If you are basting it at home I would suggest basting on the floor so the whole thing can be laid out flat (instead of say a table). Tape the backing down very well so it doesn’t shift. Start by lining up the quilt top with the pieced backing. I usually feel with my fingers for the seams or pull back the batting and quilt top to line up the seams.

I have also used tape as markers before. I put tape on the floor as a guide of where I want a quilt top to lay specifically down based on where I had previously taped the backing.

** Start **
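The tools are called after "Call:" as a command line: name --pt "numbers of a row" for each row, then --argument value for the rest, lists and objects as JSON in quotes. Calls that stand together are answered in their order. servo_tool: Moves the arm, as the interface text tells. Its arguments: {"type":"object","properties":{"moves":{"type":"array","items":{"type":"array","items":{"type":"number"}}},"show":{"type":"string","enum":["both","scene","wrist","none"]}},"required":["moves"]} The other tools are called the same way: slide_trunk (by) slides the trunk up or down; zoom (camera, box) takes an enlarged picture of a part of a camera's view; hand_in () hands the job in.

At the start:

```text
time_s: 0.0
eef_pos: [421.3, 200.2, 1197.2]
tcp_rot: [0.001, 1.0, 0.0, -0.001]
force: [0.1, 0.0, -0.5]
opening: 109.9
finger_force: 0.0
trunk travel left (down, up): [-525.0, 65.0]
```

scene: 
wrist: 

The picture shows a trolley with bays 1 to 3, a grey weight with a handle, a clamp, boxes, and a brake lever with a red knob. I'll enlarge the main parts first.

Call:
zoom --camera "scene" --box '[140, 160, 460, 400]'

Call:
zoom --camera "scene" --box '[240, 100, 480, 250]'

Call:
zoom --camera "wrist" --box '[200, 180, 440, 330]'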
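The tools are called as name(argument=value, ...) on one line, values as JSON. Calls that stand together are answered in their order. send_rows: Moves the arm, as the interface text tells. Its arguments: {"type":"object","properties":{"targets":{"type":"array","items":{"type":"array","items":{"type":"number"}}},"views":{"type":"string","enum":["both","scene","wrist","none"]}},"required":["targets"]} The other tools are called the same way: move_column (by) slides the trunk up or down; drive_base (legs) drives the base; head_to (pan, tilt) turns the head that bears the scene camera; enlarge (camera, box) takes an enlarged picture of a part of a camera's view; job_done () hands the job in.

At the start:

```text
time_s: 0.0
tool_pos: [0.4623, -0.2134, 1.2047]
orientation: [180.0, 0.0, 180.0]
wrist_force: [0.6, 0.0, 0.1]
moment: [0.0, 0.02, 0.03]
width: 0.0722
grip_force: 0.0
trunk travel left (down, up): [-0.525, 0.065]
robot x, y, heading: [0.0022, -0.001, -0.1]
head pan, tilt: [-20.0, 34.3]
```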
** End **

Thank you Shelby! Your ideas here are fabulous. I’m in that predicament right now. I rarely buy yardages for backing. Scouting clearance sales is a great idea.
Premium muslin is one I’ve used a few times. Although it usually only comes in natural or white. So I use strips or make Flying Geese to piece in between, horizontal usual. Gives it a kick of color.

Diane B

What I still struggle with is how to ensure that the front and back are lined up properly. For instance, how did you line up the backing you showed as “Get Scrappy” to ensure they were both straight?

Ruth Weir

This is somewhat along the lines of “Get Scrappy” but I have found that because I gravitate toward “fat quarter friendly” quilt projects, I buy the entire bundle of a particular line, and then have enough scraps (with, as it usually turns out, 2 yards or so of background) to make another quilt. So I have found that a quilt top can also be a backing, and then the quilt becomes reversible. It also jump-starts my creativity to figure out how I can best use all of my remaining fabric in a pleasing way—it’s like trying to solve a fun fabric puzzle.